The National Institutes of Health has, since September 2021, been funding a $2.2 million program at the University of Miami examining how "microaggressions" affect "Black cisgender queer women" who have HIV.
According to a grant listing from the Department of Health and Human Services, the program, known as Monitoring Microaggressions and Adversities to Generate Interventions for Change, seeks to discover how "comments, jokes, and behaviors that are demeaning to a marginalized group" affect health outcomes.
Queer black women with HIV "live at the intersection of multiple marginalized identities and within social structures that take a daily toll," the grant description states. However, the impact of microaggressions on this group has "largely been ignored."

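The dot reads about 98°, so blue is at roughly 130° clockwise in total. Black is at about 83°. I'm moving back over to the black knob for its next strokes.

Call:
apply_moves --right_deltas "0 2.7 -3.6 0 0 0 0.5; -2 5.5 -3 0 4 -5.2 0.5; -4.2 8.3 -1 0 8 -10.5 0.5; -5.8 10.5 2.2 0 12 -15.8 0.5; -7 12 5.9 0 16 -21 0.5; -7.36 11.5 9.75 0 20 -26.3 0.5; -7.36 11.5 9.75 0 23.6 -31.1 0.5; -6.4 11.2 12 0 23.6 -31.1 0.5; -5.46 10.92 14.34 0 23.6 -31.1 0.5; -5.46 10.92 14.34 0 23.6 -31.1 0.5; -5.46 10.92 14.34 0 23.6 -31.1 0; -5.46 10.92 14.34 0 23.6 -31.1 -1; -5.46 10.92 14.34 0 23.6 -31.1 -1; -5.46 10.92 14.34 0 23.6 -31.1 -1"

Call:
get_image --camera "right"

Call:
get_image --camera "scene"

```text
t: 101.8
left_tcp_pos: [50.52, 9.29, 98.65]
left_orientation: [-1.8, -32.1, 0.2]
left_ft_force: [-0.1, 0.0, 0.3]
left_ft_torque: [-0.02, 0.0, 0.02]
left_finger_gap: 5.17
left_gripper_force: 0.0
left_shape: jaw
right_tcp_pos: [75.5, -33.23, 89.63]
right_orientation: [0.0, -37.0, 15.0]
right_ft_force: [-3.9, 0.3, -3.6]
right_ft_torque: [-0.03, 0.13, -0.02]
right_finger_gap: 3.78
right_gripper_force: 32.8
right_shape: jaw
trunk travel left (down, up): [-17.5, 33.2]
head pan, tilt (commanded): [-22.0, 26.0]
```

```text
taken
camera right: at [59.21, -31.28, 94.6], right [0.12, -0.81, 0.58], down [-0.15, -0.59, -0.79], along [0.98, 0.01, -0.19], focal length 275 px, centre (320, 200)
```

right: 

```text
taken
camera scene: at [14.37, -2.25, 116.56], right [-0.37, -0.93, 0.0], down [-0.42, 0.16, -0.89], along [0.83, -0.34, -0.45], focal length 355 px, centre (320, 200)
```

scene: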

The program is supervised by Sannisha Dale, an associate professor of psychology, who chairs the department’s Diversity and Equity Committee.
Dale's first contact with the project was in 2019, according to the University’s website. Through text messages and regular visits, the grant team monitored 151 women to understand how microaggressions affected their daily levels of distress and consumption of medication.
"[Microagressions] can be someone saying, ‘She doesn’t look like she’s positive,’ as if HIV has a face," Dale said. "Or ‘I’m HIV negative, I’m clean,’ as if someone else is dirty."
The Biden administration has shown a willingness to shell out cash for LGBT initiatives. Biden’s most recent budget proposal included a $400 million State Department program to help LGBTQ Africans access the internet. In January, the National Endowment for the Humanities awarded a grant to translate a gay dictionary into Spanish.